# What the task asks
In the passage provided, find "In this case" and reproduce everything up to and including "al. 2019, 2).".

# Passage provided
The final step will involve conducting studies similar to the one done in the Valdivian Coastal Reserve, where we compare and contrast the effects of the restoration practices. This will be a project that evolves over time, and yearly evaluations will be part of the ongoing process. By using reference ecosystems as mentioned before, we can see if these practices are working or if changes in restoration practices need to be made.

Case Study #3: “Opportunities and limitations of exotic Pinus radiata as a facilitative nurse for New Zealand indigenous forest restoration” (Forbes et al. 2019)

In this case study, we will dive into a more alternative approach to temperate forest restoration and introduce concepts that are typically not seen in the Appalachian region. New Zealand is home to expansive and vital temperate rainforests. Anthropogenic activity, specifically human habitation, has caused great reductions in the temperate rainforest coverage of this region. An estimated 71% of New Zealand’s temperate rainforests have been cleared over time, immensely impacting the country’s biodiversity and ecosystem services (Forbes et al. 2019, 2).

New Zealand has faced a long and complex history with logging practices. Between 1850 and 1960, the logging industry gained most of its resources from indigenous tree species and lacked proper regulations that limited this practice (McGlone 2022, 1). In an attempt to interfere with unregulated logging in 1945, the State Forest Service was enacted to manage the land (McGlone 2022, 8). Indigenous logging was especially utilized during World War II as a cheap and easy approach to resource extraction, but the State Forest Service made attempts to direct logging away from indigenous species (McGlone 2022, 9). To appease both conservationists and logging companies, the Service created a plan where forests with nutrient-deficient soils and suboptimal climates would be maintained and protected for “sustainable” logging or protection forestry, and areas of forest with better soil and climate conditions would be reserved for clear-cutting and conversion to agricultural land (McGlone 2022, 8).

The New Zealand government tended to side with pro-development and timber companies, which made it difficult for the Service to enact their proposed limitations. Finally, around the 1960s-1970s, emphasis was beginning to be placed on preservation and retaining old-growth forests. Exotic timber was now the focus for logging, and the State Forest Service implemented very specific policies. This includes only using clear-felling techniques when a “clear need” is apparent (McGlone 2022, 10). Social, environmental, and economic factors all need to be analyzed and considered, and logging should only occur when all three of these sectors would benefit. An analysis must be conducted to determine whether the production of timber is more important than other conflicting values, such as preservation. Finally, logging should leave “open the options of maintaining an indigenous forest structure with a wide range of values or clearing for other uses at some unspecified future time” (Conway 1977, as quoted by McGlone 2022, 10).

# Given data
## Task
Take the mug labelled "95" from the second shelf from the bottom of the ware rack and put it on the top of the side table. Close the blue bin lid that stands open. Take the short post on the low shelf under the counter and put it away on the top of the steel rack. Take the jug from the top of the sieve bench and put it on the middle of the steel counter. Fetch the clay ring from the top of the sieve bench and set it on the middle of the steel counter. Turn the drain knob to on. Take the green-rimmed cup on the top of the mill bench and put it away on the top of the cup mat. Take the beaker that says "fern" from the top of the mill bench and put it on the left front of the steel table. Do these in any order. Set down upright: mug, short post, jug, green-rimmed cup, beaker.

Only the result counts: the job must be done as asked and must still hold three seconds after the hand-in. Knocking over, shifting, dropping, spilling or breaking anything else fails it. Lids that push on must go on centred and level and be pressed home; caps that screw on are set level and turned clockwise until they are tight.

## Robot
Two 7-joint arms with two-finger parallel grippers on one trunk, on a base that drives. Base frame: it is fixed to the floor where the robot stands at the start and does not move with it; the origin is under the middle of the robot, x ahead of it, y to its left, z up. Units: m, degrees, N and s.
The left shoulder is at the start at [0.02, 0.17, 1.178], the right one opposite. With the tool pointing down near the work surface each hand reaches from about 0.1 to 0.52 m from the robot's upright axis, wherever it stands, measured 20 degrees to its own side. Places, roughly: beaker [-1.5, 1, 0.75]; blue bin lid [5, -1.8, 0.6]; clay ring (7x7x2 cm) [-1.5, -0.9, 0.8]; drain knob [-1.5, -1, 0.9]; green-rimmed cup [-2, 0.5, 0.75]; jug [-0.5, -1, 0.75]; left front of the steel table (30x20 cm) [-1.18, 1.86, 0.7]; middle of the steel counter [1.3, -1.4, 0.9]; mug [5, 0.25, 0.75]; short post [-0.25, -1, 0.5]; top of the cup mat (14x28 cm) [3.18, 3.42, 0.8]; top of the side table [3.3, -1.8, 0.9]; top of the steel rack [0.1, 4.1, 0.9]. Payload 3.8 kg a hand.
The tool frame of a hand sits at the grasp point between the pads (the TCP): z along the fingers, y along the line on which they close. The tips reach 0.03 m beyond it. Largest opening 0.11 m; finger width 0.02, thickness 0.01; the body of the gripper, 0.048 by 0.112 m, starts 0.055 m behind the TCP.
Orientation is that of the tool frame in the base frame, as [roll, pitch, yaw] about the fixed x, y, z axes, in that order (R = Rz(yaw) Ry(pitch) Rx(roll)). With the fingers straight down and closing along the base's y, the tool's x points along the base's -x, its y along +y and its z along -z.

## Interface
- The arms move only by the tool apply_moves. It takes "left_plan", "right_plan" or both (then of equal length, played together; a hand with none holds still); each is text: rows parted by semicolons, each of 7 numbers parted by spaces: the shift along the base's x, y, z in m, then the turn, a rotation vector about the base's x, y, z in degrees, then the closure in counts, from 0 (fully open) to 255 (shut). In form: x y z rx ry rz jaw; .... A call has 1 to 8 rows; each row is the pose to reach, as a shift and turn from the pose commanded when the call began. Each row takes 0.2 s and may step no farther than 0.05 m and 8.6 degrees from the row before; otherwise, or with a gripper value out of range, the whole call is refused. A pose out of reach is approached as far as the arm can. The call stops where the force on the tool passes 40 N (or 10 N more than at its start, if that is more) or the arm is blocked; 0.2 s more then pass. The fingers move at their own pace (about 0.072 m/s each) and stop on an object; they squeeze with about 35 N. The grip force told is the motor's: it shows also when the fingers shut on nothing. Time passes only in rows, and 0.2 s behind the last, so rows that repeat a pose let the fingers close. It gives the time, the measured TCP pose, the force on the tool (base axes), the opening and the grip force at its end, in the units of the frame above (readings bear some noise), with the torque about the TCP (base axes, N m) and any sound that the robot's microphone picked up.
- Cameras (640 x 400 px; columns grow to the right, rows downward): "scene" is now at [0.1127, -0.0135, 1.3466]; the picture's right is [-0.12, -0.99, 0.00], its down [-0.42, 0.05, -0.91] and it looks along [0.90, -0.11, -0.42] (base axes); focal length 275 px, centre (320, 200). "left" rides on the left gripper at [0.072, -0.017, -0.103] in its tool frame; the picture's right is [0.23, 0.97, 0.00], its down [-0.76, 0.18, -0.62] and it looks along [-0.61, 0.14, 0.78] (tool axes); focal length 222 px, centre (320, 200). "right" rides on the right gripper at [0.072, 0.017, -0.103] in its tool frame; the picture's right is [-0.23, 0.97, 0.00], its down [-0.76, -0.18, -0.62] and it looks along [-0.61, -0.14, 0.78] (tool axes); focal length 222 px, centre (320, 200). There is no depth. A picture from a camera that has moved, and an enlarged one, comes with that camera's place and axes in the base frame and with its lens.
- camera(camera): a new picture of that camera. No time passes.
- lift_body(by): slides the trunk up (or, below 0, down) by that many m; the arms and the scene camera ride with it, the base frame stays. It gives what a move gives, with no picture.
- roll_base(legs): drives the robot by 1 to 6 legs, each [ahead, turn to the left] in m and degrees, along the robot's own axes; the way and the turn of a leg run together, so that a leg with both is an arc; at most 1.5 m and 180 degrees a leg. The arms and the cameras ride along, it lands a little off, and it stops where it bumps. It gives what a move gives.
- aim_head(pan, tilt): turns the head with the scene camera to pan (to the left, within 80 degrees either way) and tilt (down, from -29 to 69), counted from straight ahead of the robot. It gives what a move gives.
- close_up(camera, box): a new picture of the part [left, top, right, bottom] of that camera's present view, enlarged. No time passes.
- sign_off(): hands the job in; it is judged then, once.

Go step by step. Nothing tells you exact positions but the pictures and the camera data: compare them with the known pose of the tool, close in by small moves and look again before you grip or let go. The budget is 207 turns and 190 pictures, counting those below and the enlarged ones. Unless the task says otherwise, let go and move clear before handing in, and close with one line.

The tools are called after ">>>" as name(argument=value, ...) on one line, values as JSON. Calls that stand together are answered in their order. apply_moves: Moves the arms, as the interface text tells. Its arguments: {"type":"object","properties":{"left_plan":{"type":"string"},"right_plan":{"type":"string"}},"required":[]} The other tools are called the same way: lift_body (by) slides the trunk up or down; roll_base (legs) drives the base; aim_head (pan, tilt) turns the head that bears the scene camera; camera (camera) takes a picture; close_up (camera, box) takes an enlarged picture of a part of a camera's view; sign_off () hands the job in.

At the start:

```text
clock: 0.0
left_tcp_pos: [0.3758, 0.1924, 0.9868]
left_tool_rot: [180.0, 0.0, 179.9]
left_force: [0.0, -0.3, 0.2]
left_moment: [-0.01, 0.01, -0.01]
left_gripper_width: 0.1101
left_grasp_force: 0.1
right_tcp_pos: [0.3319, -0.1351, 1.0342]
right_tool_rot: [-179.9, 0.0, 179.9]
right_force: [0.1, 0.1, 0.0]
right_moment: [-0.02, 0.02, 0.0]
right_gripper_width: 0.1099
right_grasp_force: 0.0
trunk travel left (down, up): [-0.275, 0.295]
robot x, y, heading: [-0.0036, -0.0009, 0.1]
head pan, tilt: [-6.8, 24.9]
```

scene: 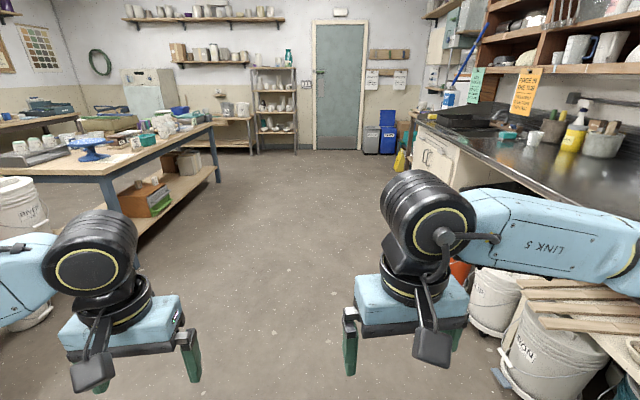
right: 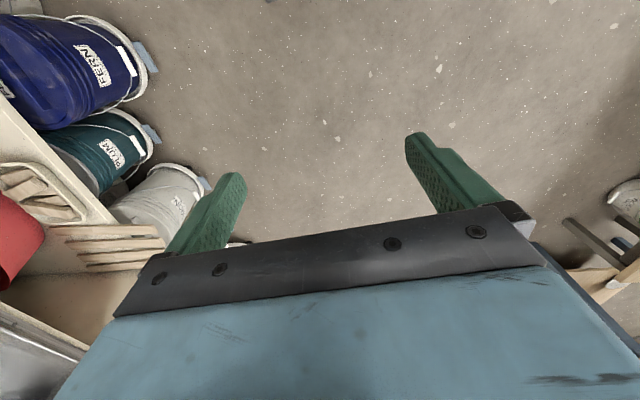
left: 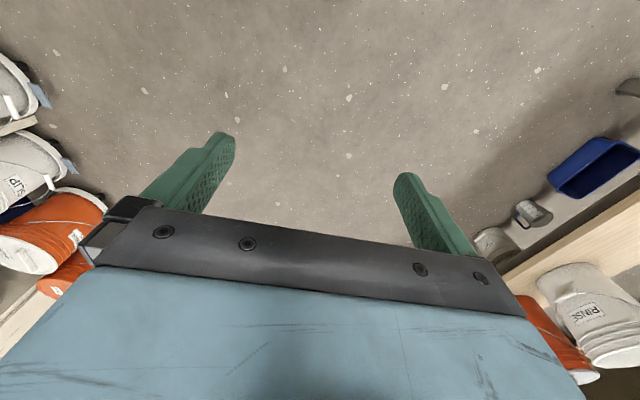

# Result of the task
In this case study, we will dive into a more alternative approach to temperate forest restoration and introduce concepts that are typically not seen in the Appalachian region. New Zealand is home to expansive and vital temperate rainforests. Anthropogenic activity, specifically human habitation, has caused great reductions in the temperate rainforest coverage of this region. An estimated 71% of New Zealand’s temperate rainforests have been cleared over time, immensely impacting the country’s biodiversity and ecosystem services (Forbes et al. 2019, 2).